*** Quoted passage ***

Medline: 8410123

The abstract Journal of Clinical Oncology 11(10): 1985-1989, 1993. is available online.

The fulltext Journal of Clinical Oncology 11(10): 1985-1989, 1993. may be available online for subscribers.

Richter's syndrome: a report on 39 patients.

Robertson LE, Pugh W, O'Brien S, et al.

Abstract:

Purpose:
The incidence, clinical features, laboratory findings, and treatment results of 39 patients with Richter's syndrome (RS) are reported.

Patients and Methods:
Thirty-nine of 1,374 patients with chronic lymphocytic leukemia (CLL) developed RS.

Results:
Features associated with RS included systemic symptoms (59%), progressive lymphadenopathy (64%), extranodal involvement (41%), elevation of lactate dehydrogenase (LDH; 82%), and a monoclonal gammopathy (44%). Analysis of the CLL karyotype showed no specific chromosomal abnormality that conferred increased risk; however, multiple abnormalities were common. Patients at all Rai stages and in complete response (CR) were at risk, including three CR patients with no residual disease at the level of detection by dual-parameter flow cytometry or restriction analysis for immunoglobulin (Ig) gene rearrangements. The incidence was not higher in patients who had received prior fludarabine or chlorodeoxyadenosine. The median survival duration was only 5 months, despite multiagent therapy. Patients who responded had prolonged survival durations (P < .001). Three of eight patients who survived more than 1 year had a de novo presentation of both CLL and large-cell lymphoma (LCL). Comparison of surface light-chain analysis from both low- and high-grade components demonstrated isotypic light-chain expression in 12 of 15 patients. Ig heavy- and light-chain gene rearrangement analysis showed identical rearrangement patterns in five of five patients.

***

| Set tasks |
a - Retype the section of the quoted passage that opens with "Robertson LE, Pugh" and closes with "(CLL) developed RS.".
b - Could you carry on with the quoted passage from where it ends?

*** Given material ***

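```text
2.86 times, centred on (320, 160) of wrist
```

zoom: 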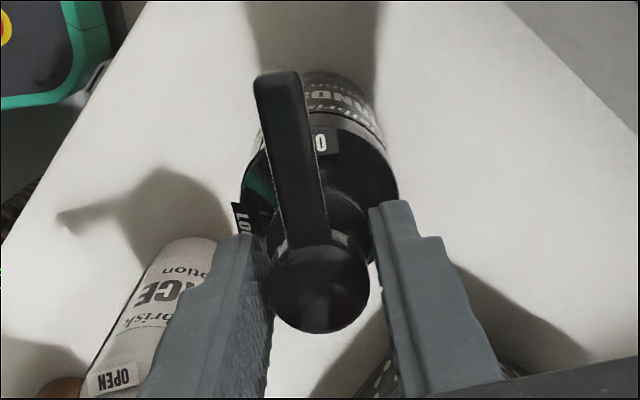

***

| The results |
a -
Robertson LE, Pugh W, O'Brien S, et al.

Abstract:

Purpose:
The incidence, clinical features, laboratory findings, and treatment results of 39 patients with Richter's syndrome (RS) are reported.

Patients and Methods:
Thirty-nine of 1,374 patients with chronic lymphocytic leukemia (CLL) developed RS.

b -
Conclusion:
The clinical, laboratory, and survival characteristics of our RS patients were similar to those reported in earlier studies. Ig gene rearrangement and light-chain isotype analysis support a common origin for CLL and LCL. Despite progress in the treatment of CLL, the development of LCL remains a serious complication and continued surveillance in all CLL patients is warranted.